Mekke'de doğan İslâm güneşinin neşrettiği nurlar, birkaç asır geçtikten sonra doğuda Maveraünnehir ve Çin önlerini, batıda da Avrupa'yı aydınlatacak seviyeye ulaşmıştı. Hızla ilerleyen İslâm fatihleri (M.711) de İspanya'ya çıkarma yapmışlar ve yaklaşık 715 yılında da İspanya'nın bütün büyük şehirlerini ele geçirmişlerdi. Ardından Fransa içlerine doğru akınlarını sürdürmüşler, diğer taraftan da Sicilya'dan hareketle Roma önlerine kadar gelmişlerdi.

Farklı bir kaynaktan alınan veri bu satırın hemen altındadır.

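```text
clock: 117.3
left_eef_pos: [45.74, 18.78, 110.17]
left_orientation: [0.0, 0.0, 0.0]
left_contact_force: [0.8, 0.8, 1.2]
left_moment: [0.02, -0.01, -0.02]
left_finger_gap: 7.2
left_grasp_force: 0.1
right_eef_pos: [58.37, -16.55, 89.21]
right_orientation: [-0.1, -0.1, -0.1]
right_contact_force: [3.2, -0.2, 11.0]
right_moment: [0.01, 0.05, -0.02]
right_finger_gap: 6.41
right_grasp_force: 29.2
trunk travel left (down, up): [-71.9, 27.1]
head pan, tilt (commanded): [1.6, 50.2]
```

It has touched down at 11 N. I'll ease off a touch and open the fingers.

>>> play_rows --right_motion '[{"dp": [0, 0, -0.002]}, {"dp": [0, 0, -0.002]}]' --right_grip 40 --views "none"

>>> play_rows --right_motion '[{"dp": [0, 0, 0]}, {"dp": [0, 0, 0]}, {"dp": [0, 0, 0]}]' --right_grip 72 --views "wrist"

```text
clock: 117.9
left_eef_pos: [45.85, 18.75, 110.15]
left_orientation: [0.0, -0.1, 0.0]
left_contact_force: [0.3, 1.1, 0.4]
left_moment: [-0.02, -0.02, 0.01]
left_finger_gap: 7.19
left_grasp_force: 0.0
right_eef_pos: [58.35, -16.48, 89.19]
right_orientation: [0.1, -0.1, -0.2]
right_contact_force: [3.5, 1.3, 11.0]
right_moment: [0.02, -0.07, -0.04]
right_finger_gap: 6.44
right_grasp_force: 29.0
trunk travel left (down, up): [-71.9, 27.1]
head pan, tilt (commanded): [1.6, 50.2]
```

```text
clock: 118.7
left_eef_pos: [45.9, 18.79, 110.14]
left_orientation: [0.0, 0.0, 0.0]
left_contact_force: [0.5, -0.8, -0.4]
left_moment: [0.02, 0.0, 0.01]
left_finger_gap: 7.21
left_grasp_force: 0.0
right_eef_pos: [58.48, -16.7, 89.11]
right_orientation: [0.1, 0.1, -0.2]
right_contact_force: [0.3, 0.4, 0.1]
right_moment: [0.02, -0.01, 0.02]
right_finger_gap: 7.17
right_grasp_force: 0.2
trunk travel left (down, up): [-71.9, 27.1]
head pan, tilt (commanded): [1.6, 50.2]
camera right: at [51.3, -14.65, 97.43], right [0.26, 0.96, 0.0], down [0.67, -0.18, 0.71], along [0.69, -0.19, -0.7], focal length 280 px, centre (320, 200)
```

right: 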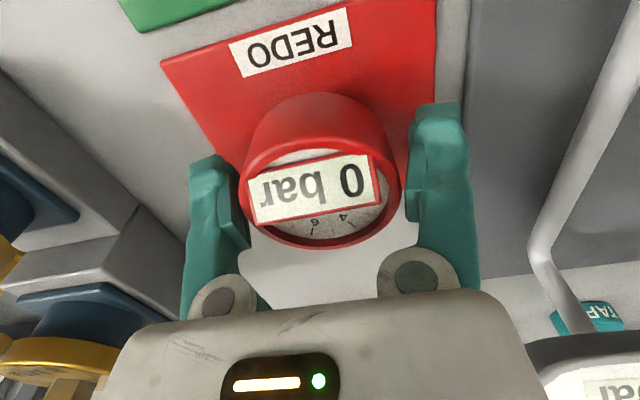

İç dinamiklerini henüz kaybetmeyen Müslümanlar, ilk 25 sene içinde Kuzey Afrika'yı feşetmişler, Endülüs'e karşı kıyıdan bakmaya başlamışlardı. Endülüs'ün feşedilmesi için teknik imkanların elde edilmesi beklenecekti. Miladi 711'de Tarık b. Ziyad, gemilerle ilk defa karşı kıyıya geçmiş; müşiş bir İ'lâ-yı Kelimetullah aşkıyla dolu 7 bin askeriyle 90 binlik Rodrik ordusunu yenmesini bilmişti.Bu aşk devam ettiği sürece ilerleme devam etmiş, söndüğü yerde de geri çekilmek üzere duraklamışlardı.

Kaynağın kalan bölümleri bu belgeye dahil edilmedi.